%%

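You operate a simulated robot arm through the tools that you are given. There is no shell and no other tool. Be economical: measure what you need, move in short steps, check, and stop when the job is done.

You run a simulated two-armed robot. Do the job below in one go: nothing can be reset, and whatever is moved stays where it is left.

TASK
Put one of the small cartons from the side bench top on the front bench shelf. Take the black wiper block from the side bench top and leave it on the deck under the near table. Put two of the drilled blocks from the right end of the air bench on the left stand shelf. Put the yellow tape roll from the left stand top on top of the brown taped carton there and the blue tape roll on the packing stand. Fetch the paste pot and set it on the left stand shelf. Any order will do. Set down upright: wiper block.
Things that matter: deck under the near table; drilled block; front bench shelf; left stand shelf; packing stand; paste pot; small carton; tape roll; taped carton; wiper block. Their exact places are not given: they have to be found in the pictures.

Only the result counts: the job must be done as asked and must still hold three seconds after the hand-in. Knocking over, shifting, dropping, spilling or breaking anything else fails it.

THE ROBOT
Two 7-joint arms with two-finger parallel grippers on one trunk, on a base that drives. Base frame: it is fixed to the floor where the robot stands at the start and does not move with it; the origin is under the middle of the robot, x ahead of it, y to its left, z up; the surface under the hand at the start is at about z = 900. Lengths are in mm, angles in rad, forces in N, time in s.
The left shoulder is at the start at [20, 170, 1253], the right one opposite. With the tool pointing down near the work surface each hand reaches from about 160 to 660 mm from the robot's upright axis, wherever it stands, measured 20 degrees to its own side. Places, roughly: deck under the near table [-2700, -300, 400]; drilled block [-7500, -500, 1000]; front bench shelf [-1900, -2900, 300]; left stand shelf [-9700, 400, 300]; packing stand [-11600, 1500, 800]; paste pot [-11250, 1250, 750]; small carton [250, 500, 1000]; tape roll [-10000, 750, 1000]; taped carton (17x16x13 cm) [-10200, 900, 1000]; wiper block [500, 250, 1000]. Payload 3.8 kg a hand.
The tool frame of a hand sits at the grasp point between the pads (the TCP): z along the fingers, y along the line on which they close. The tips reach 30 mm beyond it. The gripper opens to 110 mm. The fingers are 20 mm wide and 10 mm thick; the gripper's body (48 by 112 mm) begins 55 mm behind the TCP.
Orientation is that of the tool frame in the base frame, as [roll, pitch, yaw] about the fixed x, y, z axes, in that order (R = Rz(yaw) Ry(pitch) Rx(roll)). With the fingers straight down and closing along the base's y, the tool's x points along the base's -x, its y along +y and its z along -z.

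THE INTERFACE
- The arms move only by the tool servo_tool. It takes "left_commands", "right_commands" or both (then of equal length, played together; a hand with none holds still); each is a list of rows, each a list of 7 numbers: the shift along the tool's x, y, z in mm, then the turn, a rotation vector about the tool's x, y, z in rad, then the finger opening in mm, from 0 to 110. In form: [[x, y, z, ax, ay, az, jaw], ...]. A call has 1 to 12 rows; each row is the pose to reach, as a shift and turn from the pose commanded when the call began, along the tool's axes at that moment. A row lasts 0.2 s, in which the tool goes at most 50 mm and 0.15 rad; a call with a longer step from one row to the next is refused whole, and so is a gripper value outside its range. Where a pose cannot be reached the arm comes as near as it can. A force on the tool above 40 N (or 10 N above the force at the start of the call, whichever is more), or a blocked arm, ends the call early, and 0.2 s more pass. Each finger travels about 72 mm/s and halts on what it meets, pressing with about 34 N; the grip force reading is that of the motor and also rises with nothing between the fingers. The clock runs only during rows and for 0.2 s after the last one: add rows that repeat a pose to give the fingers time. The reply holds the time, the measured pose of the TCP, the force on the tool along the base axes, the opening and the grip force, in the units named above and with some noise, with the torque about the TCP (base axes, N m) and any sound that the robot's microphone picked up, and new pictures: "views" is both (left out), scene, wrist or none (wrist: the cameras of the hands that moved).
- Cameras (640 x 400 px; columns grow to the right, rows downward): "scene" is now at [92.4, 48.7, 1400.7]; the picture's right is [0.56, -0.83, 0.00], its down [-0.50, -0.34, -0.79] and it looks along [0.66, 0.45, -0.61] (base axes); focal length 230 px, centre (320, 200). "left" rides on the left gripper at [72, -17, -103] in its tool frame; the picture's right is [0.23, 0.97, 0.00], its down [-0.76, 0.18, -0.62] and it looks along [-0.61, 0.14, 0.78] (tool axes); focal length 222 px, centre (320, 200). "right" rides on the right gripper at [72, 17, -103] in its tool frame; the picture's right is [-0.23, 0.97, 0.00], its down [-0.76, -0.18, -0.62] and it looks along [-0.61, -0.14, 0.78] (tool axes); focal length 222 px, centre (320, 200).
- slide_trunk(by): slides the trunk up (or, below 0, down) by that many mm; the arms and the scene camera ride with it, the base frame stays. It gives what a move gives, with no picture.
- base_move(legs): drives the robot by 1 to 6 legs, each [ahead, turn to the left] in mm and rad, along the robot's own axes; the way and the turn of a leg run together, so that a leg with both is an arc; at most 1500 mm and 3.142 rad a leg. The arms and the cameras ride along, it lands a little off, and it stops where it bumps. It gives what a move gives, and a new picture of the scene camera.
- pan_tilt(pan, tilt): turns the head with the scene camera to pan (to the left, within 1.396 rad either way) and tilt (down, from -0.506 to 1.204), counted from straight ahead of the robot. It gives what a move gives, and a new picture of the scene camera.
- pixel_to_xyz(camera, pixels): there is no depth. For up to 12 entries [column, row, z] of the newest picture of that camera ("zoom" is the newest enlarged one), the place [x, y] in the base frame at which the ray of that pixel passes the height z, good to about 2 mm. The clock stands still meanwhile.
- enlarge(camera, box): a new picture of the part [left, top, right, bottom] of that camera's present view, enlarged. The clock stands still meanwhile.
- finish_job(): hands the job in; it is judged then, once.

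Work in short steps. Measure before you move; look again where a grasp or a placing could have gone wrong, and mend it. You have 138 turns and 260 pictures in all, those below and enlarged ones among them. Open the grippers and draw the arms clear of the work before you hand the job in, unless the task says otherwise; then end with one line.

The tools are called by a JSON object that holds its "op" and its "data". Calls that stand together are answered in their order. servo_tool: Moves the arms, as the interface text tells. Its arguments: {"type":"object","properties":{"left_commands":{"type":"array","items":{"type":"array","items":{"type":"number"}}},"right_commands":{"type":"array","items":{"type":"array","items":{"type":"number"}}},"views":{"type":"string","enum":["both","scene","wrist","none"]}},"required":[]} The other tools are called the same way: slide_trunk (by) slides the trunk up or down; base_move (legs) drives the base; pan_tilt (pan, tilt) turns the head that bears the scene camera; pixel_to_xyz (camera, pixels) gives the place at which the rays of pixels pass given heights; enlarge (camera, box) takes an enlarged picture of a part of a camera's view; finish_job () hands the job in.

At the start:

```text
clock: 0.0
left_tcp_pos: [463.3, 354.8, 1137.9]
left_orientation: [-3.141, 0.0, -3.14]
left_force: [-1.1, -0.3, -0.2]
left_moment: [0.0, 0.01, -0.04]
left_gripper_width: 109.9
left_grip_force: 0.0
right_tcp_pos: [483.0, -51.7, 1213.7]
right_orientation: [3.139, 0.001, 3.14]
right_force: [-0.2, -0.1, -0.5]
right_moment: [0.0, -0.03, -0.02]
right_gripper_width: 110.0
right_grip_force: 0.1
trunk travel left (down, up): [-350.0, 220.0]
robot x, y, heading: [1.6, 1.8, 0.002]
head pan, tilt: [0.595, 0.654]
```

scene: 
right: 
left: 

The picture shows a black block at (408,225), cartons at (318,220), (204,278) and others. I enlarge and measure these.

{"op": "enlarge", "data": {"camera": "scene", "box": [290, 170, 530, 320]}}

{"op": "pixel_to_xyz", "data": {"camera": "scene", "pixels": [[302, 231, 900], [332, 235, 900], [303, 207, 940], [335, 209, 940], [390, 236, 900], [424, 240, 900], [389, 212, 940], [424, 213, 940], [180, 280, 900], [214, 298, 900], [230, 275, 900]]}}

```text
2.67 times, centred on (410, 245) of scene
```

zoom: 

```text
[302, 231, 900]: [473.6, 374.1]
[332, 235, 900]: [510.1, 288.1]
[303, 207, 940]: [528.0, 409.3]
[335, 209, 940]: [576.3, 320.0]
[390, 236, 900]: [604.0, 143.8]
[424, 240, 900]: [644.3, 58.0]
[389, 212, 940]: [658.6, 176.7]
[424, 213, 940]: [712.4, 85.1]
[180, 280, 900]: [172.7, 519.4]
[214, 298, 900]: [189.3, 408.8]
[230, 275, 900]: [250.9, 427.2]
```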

%%

## [WHAT THIS TASK INVOLVES]
Count how many lines hold the string "meanwhile" and give that number alone.

## [WRITTEN ANSWER]
2